The 76ers held the No. 1 pick that season, but drafted Allen Iverson while Bryant slid all the way to 13th. John Lucas, the coach who invited Bryant to those informal workouts was fired before the draft, but Downer – who has struggled to find the separation between Bryant and Michael Jordan – still believes someone within the organization should've been able to recognize the talent. "Kobe was 10 minutes away from any Sixers person that could've come and watched him. I'm not saying that drafting Iverson was a big mistake, that's another Hall of Famer. That worked out," Downer said. "The bottom line is, they could've drafted him right there, No. 1. Imagine that story.
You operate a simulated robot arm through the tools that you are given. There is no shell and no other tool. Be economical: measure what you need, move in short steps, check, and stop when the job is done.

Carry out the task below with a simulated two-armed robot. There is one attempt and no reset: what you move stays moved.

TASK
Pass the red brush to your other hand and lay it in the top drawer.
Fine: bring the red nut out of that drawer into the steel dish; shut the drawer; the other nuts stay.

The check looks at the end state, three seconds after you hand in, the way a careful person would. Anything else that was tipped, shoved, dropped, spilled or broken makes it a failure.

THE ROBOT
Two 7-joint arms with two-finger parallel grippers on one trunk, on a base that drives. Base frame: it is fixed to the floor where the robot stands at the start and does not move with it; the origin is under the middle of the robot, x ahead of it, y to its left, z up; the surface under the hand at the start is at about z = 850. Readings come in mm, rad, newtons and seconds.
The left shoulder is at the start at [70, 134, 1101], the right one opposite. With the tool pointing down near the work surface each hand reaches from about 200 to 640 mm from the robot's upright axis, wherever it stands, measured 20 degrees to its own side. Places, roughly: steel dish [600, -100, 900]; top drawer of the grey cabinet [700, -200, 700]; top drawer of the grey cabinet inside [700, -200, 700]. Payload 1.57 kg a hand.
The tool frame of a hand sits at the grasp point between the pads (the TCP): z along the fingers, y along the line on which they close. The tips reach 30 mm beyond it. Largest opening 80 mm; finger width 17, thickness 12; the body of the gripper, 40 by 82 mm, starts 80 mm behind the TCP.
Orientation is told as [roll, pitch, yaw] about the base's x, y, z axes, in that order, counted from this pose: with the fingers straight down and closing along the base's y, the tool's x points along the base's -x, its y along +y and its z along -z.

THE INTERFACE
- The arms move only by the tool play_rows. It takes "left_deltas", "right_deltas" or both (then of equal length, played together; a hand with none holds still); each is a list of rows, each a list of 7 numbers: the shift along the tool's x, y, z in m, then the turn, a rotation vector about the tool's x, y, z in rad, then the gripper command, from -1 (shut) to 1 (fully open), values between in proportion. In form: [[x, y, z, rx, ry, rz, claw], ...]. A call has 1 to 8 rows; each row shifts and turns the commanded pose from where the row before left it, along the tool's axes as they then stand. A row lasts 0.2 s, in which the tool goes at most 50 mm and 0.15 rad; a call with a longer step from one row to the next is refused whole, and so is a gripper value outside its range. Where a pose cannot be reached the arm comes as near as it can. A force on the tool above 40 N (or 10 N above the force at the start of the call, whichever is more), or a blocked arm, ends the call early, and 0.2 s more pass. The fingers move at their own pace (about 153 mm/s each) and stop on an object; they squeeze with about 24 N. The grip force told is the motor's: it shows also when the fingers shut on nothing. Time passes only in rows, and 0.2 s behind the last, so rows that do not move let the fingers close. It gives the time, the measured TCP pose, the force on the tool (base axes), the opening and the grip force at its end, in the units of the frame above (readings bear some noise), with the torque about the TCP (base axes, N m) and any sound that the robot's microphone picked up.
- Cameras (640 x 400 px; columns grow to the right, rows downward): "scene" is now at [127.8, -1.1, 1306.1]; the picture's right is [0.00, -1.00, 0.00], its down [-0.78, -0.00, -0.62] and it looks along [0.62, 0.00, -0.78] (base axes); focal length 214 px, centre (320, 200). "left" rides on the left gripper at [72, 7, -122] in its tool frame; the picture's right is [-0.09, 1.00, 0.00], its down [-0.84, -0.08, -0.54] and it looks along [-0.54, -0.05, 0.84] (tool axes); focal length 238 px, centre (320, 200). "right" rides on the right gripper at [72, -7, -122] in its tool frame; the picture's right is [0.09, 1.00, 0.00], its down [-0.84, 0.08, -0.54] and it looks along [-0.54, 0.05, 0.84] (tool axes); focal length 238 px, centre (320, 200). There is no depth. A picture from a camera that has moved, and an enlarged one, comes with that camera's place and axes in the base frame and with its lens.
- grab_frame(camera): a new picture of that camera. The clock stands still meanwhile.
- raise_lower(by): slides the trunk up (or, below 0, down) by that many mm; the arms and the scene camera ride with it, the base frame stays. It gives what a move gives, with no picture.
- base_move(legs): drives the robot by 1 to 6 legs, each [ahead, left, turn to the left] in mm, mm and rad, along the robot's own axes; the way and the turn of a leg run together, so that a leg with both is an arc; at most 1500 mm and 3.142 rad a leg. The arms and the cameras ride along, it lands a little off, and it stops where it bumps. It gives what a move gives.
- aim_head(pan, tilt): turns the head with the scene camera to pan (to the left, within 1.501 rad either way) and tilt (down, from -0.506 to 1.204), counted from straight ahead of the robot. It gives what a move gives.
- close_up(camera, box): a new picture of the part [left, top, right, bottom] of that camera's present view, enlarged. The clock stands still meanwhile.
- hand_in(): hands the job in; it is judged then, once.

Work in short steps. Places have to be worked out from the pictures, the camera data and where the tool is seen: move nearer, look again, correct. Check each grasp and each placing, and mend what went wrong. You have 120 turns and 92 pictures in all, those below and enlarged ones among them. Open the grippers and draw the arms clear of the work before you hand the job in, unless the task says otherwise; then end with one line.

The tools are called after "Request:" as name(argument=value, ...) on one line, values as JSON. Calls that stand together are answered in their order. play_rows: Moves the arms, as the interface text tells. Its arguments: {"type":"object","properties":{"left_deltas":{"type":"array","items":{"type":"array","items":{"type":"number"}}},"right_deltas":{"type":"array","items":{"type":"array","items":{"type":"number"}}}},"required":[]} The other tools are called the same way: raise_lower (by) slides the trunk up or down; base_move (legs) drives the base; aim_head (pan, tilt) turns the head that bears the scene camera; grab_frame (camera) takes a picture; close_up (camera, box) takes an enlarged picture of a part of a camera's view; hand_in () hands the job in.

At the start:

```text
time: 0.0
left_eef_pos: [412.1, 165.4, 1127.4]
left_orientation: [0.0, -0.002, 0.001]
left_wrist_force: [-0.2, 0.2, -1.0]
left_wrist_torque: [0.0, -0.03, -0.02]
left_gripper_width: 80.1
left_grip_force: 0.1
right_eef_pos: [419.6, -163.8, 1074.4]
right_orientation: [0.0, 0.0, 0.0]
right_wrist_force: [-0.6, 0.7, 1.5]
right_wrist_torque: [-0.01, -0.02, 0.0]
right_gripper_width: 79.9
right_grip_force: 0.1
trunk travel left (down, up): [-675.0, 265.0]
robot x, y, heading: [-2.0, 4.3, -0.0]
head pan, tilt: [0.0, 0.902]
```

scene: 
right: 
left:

There'd be a statue right now, outside Wells Fargo [Center]."
The storybook marriage to the 76ers never came to fruition for Bryant but it never deterred him from establishing a lasting legacy in Los Angeles. The early returns from Bryant's final season have been gruesome, with the Lakers off to a 2-14 start and age and injuries contributing to Bryant playing well below past standards. But Downer believes that a positive result could be there when it's all over.
"I thought he would just fight it until the bitter end. I don't know if he thinks he can start playing better or if this is rock bottom in terms of his play," Downer said. "He must've in his heart of hearts, had a moment where he felt like the end is near and he doesn't know how long he can fight this battle. It might be a different fight if he could smell the sixth ring. My hunch was, 'This is it.' I just think it's a clean break. And if people can just gain a little bit more respect for him, he can go out on good terms and a lot of the venom that used to surround him could dissipate."